## Start Data lines
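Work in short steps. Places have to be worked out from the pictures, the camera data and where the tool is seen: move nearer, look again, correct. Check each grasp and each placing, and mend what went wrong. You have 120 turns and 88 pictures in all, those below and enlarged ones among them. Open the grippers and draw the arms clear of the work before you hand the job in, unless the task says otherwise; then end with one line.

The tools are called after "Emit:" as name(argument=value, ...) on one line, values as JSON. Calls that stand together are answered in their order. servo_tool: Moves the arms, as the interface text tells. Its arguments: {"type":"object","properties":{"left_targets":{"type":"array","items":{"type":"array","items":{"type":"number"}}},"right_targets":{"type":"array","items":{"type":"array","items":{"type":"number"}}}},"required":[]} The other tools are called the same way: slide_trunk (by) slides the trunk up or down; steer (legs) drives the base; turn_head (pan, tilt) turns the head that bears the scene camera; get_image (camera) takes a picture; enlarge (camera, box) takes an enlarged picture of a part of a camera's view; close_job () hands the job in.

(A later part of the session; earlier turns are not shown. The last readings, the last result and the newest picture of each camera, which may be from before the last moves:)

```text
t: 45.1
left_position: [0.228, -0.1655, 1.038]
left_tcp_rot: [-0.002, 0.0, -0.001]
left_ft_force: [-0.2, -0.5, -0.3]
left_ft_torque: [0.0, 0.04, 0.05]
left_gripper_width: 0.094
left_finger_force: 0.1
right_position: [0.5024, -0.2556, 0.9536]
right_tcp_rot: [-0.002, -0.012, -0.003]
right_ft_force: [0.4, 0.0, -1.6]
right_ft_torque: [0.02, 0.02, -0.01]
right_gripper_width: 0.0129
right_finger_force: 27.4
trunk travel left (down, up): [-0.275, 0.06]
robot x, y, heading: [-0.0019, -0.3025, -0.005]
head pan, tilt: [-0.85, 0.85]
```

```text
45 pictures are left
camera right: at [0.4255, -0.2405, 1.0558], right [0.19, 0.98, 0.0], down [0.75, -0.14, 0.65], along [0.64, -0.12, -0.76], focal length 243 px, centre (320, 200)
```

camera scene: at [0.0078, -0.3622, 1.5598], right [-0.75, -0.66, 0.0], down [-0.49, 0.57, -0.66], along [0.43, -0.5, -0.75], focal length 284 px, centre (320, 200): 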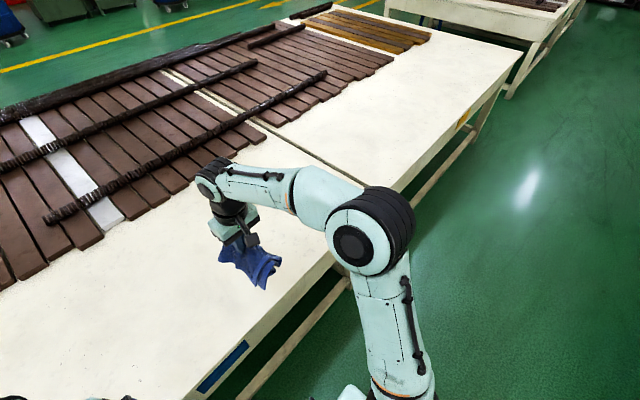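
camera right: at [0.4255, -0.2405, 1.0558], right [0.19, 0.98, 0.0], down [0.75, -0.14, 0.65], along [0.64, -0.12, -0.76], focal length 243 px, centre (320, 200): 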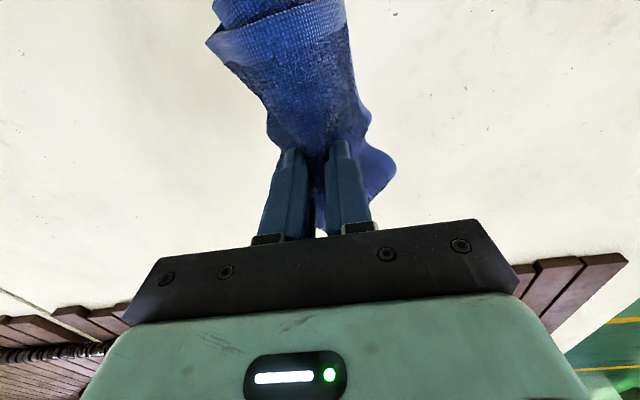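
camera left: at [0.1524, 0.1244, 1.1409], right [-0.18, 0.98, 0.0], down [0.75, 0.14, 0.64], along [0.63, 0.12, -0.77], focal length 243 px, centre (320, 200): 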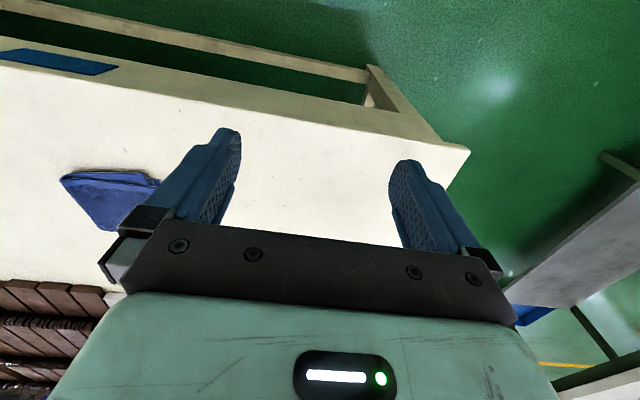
## End Data lines
## Start Data lines
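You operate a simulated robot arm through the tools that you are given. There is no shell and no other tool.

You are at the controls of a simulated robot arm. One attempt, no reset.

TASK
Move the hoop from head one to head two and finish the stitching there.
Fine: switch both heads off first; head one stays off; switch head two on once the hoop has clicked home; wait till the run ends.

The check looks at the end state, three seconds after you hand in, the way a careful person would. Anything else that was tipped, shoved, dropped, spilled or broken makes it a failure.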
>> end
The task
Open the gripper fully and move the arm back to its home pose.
## End Data lines
The task
Find each line in the records holding the string "from" and show it.

Exercise output
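Work in short steps. Places have to be worked out from the pictures, the camera data and where the tool is seen: move nearer, look again, correct. Check each grasp and each placing, and mend what went wrong. You have 120 turns and 88 pictures in all, those below and enlarged ones among them. Open the grippers and draw the arms clear of the work before you hand the job in, unless the task says otherwise; then end with one line.
(A later part of the session; earlier turns are not shown. The last readings, the last result and the newest picture of each camera, which may be from before the last moves:)
Move the hoop from head one to head two and finish the stitching there.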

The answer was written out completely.